Problem details.
Write out the source passage from "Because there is" to "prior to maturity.", both included.
╭─ Given records
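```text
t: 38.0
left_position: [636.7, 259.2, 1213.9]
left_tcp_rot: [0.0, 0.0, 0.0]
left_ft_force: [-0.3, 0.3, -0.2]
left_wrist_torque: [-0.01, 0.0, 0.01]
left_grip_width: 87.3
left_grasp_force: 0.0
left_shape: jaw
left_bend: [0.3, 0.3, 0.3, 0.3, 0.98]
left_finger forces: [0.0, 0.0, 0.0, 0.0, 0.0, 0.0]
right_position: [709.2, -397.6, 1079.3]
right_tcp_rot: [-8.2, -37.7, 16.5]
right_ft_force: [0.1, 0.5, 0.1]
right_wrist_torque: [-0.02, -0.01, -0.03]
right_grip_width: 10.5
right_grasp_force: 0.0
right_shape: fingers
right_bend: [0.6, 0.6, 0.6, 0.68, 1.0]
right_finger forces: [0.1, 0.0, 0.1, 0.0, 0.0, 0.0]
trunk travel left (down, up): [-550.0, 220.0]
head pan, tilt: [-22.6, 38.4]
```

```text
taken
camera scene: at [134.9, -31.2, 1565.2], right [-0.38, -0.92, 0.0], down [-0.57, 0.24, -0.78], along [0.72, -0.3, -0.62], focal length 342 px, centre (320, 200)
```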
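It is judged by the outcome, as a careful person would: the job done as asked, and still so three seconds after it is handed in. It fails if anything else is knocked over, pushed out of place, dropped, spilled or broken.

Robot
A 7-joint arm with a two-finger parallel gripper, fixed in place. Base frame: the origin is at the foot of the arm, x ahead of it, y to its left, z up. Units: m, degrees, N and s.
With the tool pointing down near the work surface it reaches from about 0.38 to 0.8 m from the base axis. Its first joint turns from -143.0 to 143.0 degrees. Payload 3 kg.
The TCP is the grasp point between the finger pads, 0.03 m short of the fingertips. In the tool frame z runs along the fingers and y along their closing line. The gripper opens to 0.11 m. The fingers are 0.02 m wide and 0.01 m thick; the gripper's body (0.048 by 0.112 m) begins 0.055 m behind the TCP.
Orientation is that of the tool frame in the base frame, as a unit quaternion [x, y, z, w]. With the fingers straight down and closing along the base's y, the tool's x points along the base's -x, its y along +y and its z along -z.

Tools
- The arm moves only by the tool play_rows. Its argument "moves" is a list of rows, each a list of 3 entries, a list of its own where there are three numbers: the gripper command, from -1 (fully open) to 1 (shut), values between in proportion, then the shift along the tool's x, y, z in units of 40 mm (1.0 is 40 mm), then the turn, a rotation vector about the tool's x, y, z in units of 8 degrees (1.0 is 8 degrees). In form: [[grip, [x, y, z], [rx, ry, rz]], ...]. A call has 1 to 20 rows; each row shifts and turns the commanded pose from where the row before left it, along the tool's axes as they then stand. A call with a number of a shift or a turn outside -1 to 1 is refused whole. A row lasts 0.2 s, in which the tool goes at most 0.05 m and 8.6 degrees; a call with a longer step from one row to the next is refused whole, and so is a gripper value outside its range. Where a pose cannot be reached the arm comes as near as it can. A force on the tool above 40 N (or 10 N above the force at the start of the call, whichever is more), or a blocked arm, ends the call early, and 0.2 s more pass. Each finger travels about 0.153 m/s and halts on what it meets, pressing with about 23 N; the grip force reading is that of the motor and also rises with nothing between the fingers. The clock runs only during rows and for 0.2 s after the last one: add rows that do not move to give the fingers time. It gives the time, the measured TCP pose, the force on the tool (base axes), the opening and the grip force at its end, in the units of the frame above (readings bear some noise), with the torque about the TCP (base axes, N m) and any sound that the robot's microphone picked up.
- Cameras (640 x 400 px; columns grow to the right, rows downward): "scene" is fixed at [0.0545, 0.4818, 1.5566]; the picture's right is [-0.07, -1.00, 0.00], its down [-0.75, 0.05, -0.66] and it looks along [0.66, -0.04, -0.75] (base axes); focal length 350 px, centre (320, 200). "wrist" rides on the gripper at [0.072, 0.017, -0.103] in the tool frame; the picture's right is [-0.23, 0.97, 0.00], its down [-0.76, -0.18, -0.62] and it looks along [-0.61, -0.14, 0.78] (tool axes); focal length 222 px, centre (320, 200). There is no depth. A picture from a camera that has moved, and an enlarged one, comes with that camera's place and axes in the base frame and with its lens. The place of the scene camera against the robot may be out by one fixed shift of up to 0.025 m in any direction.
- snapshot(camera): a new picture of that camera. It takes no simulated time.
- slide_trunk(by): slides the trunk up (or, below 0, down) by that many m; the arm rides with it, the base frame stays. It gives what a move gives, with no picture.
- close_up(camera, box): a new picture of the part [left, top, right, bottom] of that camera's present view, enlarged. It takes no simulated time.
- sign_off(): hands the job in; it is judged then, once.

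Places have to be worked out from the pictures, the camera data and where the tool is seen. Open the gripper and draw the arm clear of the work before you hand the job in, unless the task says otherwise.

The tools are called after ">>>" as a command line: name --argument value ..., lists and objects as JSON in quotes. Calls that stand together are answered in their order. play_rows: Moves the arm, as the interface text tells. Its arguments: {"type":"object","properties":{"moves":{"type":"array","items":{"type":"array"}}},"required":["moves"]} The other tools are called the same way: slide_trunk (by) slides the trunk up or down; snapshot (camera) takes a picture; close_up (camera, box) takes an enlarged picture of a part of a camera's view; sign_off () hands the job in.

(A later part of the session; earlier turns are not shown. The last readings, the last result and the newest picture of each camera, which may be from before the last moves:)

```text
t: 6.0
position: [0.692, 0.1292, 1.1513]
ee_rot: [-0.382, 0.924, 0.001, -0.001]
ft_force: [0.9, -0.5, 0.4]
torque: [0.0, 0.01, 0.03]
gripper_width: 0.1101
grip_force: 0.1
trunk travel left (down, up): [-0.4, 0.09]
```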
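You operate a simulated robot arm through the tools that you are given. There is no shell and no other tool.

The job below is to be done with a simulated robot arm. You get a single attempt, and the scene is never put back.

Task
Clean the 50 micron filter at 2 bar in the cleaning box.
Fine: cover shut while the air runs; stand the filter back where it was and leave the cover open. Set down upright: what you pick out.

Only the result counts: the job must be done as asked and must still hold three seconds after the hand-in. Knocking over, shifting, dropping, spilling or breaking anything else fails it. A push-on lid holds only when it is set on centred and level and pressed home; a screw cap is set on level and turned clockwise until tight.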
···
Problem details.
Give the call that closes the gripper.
╰─
╭─ Source passage
Because there is not an active market for traded instruments referencing our outstanding debt obligations, CGMI determines our secondary market rate based on the market price of traded instruments referencing the debt obligations of Citigroup Inc., our parent company and the guarantor of all payments due on the notes, but subject to adjustments that CGMI makes in its sole discretion. As a result, our secondary market rate is not a market-determined measure of our creditworthiness, but rather reflects the market’s perception of our parent company’s creditworthiness as adjusted for discretionary factors such as CGMI’s preferences with respect to purchasing the notes prior to maturity.

 

§The estimated value of the notes is not an indication of the price, if any, at which CGMI or any other person may be willing to buy the notes from you in the secondary market. Any such secondary market price will fluctuate over the term of the notes based on the market and other factors described in the next risk factor. Moreover, unlike the estimated value included in this pricing supplement, any value of the notes determined for purposes of a secondary market transaction will be based on our secondary market rate, which will likely result in a lower value for the notes than if our internal funding rate were used. In addition, any secondary market price for the notes will be reduced by a bid-ask spread, which may vary depending on the aggregate stated principal amount of the notes to be purchased in the secondary market transaction, and the expected cost of unwinding related hedging transactions. As a result, it is likely that any secondary market price for the notes will be less than the issue price.

 

§The value of the notes prior to maturity will fluctuate based on many unpredictable factors. The value of your notes prior to maturity will fluctuate based on the closing value of the underlying, the volatility of the closing value of the underlying, the dividend yield on the underlying, interest rates generally, the time remaining to maturity and our and Citigroup Inc.’s creditworthiness, as reflected in our secondary market rate, among other factors described under “Risk Factors Relating to the Notes—Risk Factors Relating to All Notes—The value of your notes prior to maturity will fluctuate based on many unpredictable factors” in the accompanying product supplement. Changes in the closing value of the underlying may not result in a comparable change in the value of your notes. You should understand that the value of your notes at any time prior to maturity may be significantly less than the issue price.
╰─
Expected answer.
Because there is not an active market for traded instruments referencing our outstanding debt obligations, CGMI determines our secondary market rate based on the market price of traded instruments referencing the debt obligations of Citigroup Inc., our parent company and the guarantor of all payments due on the notes, but subject to adjustments that CGMI makes in its sole discretion. As a result, our secondary market rate is not a market-determined measure of our creditworthiness, but rather reflects the market’s perception of our parent company’s creditworthiness as adjusted for discretionary factors such as CGMI’s preferences with respect to purchasing the notes prior to maturity.